Dr Sylvester Anemana, Chief Director of the Ministry of Health on Tuesday said antibiotic resistance hindered the control of infectious diseases, increased the cost of health care and endangered the achievements of modern medicine.
He said without effective antibiotic treatment, many standard medical treatments would fail, or turn into very high risk procedures.
“The need to tackle antibiotic resistance now cannot be over emphasized,” Dr Anemana said in a statement read on his behalf in Accra by Mrs Joycelyn Azeez, Director Procurement and Supply of the Ministry, at a stakeholder workshop on the Action on Antibiotic Resistance (ReACT) – Civil Society Organisations (CSOs) Project.
“Without agent, coordinated action, we would be heading towards a post-antibiotic era, in which common infections and minor injuries which have been treatable for decades can once again kill,” the Chief Director said.
“For Ghana, this phenomenon could have a dire consequence on the poor and vulnerable; as well as the affluent,” he added.
He observed that efforts at controlling and containing resistance had been designed from a broad perspective, involving all stakeholders, including CSOs, the media as well as within the framework of regional and global networking and information sharing.

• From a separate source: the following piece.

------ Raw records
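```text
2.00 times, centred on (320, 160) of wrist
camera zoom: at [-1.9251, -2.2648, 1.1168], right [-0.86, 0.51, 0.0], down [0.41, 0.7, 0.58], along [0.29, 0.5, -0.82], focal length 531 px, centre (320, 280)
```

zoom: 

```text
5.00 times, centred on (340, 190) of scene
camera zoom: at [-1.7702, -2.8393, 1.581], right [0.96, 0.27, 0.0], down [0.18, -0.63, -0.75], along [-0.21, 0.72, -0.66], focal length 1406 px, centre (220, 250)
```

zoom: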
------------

“In Ghana, data from Antibiotic, Drug Use Monitory and Evaluation of resistance project indicate there is a growing resistance of bacteria to commonly available medicines including third generation antibiotics.
“Indeed, the Korle Bu Teaching Hospital intensive Care Unit of the Child Health Department in 2012 was closed down due to the outbreak of Multidrug Resistance Staph Aureus,” he said.
He said the discovery of antibiotic had greatly improved infectious diseases therapy, and had decreased death and illness due to infectious diseases over the years.
He said recent development, however, indicated that there was a growing threat to these modest achievements due to Antibiotic Resistance (ABR).
Dr Anemana said antibiotic resistance had become, and continued to be an important public health problem that threatened the effective prevention and treatment of an ever-increasing range of infections caused by bacteria.
He said the problem of resistance to antibiotic had been attributed to many factors; primarily among them was the abuse of the use of antibiotics.
“What is worrying is the fact that ABR is high among the very common and affordable essential antibiotics available.
“Common antibiotics such as tetracycline and ampicillin are no more in the essential list of Ghana primarily due to resistance by bacterial to them,” he said.
He warned that antibiotic resistance was also not a country phenomenon, but a regional and global health threat.
A World Health Organization’s Report on global surveillance of antimicrobial resistance shows that, there are about 48,000 new cases of multidrug’ resistant tuberculosis.
Dr Anemana said there were high proportions of antibiotic resistance in bacteria that caused common infections, such as, urinary tract infections and pneumonia.
He noted that the emergence and spread of resistance to antibiotics and treatment failures due to resistance to third generations cephalosporin’s had been reported.
He said available data also suggested continued expansion of access to antibiotic resistance treatment ART was associated with a rise in HIV drug resistance.
Professor Mercy Newman, Chairman of the National Policy Platform for Antimicrobial Resistance (AMR) called for a review of the treatment guidelines in the face of new development on ABR.
Dr Kwame Ohene Buabeng, Deputy Chairman, AMR, said antibiotic resistance was an important public problem, and cautioned that the fears of having untreatable infections in hospitals was a reality.
Dr Buabeng, who is also a Senior Lecturer/Clinical Pharmacologist, Faculty Pharmacy and Pharmaceutical Sciences, College of Health Sciences, Kwame Nkrumah University of Science and Technology, said pragmatic efforts from government and various stakeholders which had been initiated to contain the situation must be sustained.
Mr George Hedidor, ReAct – CSOs Project National Project Coordinator gave an overview of the project and lauded SIDA and the CSOs for the project.
He urged CSOs and the media to intensify their efforts in educating the public on the dangers of misusing antibiotics.
Mr Brian Asare, Programme Officer, Ghana National Drugs Programme, Ministry of Health, said a comprehensive national AMR policy, which would promote responsible use of antibiotics would soon be placed before Parliament.
The ReAct project under the auspices of the Swedish International Development Corporation Agency (SIDA) was launched in 2013, in support of national efforts at containing the phenomenon on antimicrobial resistance in Ghana.
To drive the process, a platform of key stakeholders with interest in antimicrobial resistance to champion this agenda in the country was created.
The project sought to strengthen and build the capacity of CSOs, to address aspects of antibiotic resistance at the community level.